RHYTHM COMPREHENSION– The ability to recognize and interpret the meaning of the notes and rests when reading rhythms.
In this category, students are reading rhythms, listening to rhythms and comprehending there meaning. We could play a few of the rhythm to demonstrate this step. ‘What did you Hear or ‘Make it Appear’ would work. In both examples, the student can demonstrate their rhythm comprehension.
• FLUENCY – the ability to read rhythm with speed, confidence, and accuracy. This is the goal and it can be achieved through repetition.
The manipulatives can be easily rearranged to present new rhythm sentences, This presents an opportunity for the student to hone their rhythm reading skills through repetition of use.
As an overview, this is how Little Hands On Rhythm – Activity Games can help teachers build the students’ rhythm literacy.
1. By incrementally introducing awareness of the beat as it relates to rhythm concepts – using tactile, visual, auditory and oral learning.
2. By using manipulatives as rhythm vocabulary so students can actively participate in learning the names, beat value and application of the rhythm pieces.
3. Strengthening rhythm comprehension by using their rhythm knowledge to engage in interactive games.
4. Increasing Fluency. The manipulatives provide a quick rearrangement of notes and rests so students can practice new configurations for fast recognition and response.

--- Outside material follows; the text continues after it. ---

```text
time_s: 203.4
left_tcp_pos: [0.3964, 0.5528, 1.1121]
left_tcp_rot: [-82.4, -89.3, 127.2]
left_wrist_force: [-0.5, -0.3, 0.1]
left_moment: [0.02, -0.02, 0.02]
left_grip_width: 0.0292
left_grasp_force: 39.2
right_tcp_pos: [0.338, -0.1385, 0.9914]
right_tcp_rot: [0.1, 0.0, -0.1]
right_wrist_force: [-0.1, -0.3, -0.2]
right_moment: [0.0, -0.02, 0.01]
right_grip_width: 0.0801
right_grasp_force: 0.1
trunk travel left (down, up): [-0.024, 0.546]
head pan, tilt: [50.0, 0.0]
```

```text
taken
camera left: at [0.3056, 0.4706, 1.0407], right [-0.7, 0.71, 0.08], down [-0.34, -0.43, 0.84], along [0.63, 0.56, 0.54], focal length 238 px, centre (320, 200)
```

5. By not having to waste time writing and rubbing out rhythms on the chalkboard.
6. By allowing students to learn and participate as a group.
It would be wonderful to know that students are beginning to learn how to read rhythm at an early age. The teachers can feel confident that they are passing on students with rhythm literacy that will be built upon in the next grade. By the time students get to grade six, they will be proficient rhythm readers.
There is lots of music out there waiting to be played. Let’s give all students the opportunity to access it.